Usally a generator is called inside loops. The generator-function executed until generator<>::self_t::yield() is called. The value passed ot generator<>::self_t::yield() is used as the generated value. The next time the same generator is called in a subsequent iteration, the execution of the generator-function is resumed after generator<>::self_t::yield(), until generator<>::self_t::yield() is called again. generator-function can be terminated by generator<>::self_t::yield_break(), at which time the loop enclosing the generator is terminated.

typedef boost::coro::generator< int >    gen_t;

int power( gen_t::self_t & self, int number, int exponent)
{
    int counter = 0, result = 1;
    while ( counter++ < exponent)
    {
        result = result * number;
        self.yield( result);
    }
    self.yield_break();
}

int main()
{
    {
        gen_t pw( boost::bind( power, _1, 2, 8) );
        while ( pw) {
            std::cout << pw() <<  " ";
        }
    }

    std::cout << "\nDone" << std::endl;

    return EXIT_SUCCESS;
}

output:
    2 4 8 16 32 64 128 256
    Done

generator-function is invoked the first time inside the constructor of generator. generator<>::operator()() can be called as long as generator remains valid, e.g. generator<>::operator unspecified_bool_type() returns true. If generator-function can not return valid values anymore generator<>::self_t::yield_break() should be called. This function returns the execution cotnrol back to the caller and sets the generator to be complete (is_complete() returns true). In this case generator<>::operator()() does not throw an exception like coroutine In this case generator<>::operator()() does not throw an exception like coroutine. Of curse the generator-function can be exited with a return expression.

typedef boost::coro::generator< int > gen_t;

int fn( gen_t::self_t & self, int j)
{
    for( int i = 0; i < j; ++i)
    {
        std::cout << "fn(): local variable i == " << i << std::endl;

        // save current coroutine
        // value of local variable is preserved
        // transfer execution control back to main()
        self.yield( i);

        // coroutine<>::operator()() was called
        // execution control transfered back from main()    
    }
    self.yield_break();
}

int main( int argc, char * argv[])
{
    gen_t g( boost::bind( fn, _1, 7) );

    // yield was called so we returned
    while ( g)
    {
        // execution control is transfered to g
        int x = g();
        std::cout << "main(): generated == " << x << std::endl;

        // yield() was called within fn()
    }
    // yield_break() was called within fn()

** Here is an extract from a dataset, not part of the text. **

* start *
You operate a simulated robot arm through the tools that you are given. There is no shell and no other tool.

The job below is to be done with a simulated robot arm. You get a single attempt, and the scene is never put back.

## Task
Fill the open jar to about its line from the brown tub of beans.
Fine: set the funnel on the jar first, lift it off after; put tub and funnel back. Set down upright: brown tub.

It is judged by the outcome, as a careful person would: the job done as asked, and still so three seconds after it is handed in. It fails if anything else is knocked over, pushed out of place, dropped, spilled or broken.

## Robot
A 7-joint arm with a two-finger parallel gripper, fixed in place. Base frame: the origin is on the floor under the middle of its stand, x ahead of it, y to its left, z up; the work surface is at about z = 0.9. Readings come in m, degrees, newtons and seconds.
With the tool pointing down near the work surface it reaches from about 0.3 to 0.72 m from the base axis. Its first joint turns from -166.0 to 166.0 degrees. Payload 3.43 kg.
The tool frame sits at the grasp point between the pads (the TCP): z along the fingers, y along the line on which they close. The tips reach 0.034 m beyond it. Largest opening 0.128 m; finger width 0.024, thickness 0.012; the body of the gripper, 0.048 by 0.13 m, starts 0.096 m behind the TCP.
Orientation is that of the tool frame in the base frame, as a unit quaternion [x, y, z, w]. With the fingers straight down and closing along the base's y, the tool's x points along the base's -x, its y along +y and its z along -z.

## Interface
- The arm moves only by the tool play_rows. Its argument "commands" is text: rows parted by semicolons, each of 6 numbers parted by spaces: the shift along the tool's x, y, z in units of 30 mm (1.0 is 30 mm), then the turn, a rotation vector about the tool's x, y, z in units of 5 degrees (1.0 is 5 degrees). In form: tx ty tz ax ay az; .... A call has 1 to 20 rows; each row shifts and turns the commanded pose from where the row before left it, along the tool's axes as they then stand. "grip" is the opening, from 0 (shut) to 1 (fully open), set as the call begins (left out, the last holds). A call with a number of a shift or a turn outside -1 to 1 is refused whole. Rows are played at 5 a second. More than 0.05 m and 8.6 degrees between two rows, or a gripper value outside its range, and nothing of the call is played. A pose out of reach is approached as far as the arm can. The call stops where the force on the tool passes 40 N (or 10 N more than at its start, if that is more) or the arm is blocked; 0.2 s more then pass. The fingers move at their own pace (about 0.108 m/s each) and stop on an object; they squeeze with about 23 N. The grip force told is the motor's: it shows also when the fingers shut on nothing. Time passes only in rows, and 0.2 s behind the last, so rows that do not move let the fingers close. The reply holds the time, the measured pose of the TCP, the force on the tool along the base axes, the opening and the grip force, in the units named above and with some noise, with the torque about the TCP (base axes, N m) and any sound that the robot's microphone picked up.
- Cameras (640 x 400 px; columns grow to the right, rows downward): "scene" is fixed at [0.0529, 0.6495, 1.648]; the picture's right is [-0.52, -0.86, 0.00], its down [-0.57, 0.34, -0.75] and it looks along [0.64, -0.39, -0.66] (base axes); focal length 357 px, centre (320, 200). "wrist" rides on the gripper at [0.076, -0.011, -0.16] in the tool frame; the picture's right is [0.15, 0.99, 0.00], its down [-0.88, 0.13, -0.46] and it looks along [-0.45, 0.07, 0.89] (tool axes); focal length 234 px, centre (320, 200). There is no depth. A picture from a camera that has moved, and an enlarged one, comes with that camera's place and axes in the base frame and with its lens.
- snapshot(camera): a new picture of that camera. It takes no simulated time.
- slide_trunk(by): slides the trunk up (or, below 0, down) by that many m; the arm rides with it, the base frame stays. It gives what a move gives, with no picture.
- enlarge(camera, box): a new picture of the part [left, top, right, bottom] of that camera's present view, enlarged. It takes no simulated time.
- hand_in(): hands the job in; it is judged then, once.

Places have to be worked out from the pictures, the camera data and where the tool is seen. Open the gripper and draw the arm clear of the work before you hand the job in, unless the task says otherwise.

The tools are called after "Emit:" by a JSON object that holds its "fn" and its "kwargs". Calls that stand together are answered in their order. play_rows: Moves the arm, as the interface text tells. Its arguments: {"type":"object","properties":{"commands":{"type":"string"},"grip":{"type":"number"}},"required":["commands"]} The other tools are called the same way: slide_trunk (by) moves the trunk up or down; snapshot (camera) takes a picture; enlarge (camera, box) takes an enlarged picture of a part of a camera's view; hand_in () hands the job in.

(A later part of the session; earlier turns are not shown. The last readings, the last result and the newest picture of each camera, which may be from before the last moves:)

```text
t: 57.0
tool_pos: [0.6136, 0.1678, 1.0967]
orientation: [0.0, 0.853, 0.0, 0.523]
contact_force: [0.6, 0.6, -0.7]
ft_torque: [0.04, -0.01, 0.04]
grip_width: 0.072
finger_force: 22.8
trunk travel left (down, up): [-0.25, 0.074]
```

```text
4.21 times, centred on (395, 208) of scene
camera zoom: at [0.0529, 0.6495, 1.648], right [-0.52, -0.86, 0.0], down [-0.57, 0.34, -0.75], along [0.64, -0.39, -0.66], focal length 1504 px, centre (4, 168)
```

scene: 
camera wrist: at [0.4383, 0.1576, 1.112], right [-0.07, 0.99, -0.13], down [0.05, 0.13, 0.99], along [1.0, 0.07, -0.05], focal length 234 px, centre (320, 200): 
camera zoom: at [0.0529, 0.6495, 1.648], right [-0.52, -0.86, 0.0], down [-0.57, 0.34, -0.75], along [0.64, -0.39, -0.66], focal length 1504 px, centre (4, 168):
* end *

    std::cout << "Done" << std::endl;

    return EXIT_SUCCESS;
}

output:
    fn(): local variable i == 0
    main(): generated == 0
    fn(): local variable i == 1
    main(): generated == 1
    fn(): local variable i == 2
    main(): generated == 2
    fn(): local variable i == 3
    main(): generated == 3
    fn(): local variable i == 4
    main(): generated == 4
    fn(): local variable i == 5
    main(): generated == 5
    fn(): local variable i == 6
    main(): generated == 6
    Done

Exceptions in generator-function

A excepton thrown by generator-function is transfered by exception-pointer (see documentation of Boost.Exception for details and requirements) and will be re-thrown by generator<>::operator()().

try
{
    // code that might throw
}
catch( forced_unwind)
{
    throw;
}
catch(...)
{
    // possibly not rethrow pending exception
}

Stack unwinding

Sometimes it is necessary to unwind the stack of an unfinished coroutine to destroy local stack variables so they can release allocated resources (RAII pattern). The third argument of the coroutine constructor, do_unwind, indicates whether the destructor should unwind the stack (unwind stack as default).

Stack unwinding assumes the following preconditions:

After unwinding, a generator is complete.

FPU preserving

Some applications do not use floating-point registers and can disable preserving fpu registers for perfromance reasons (see chapter performance).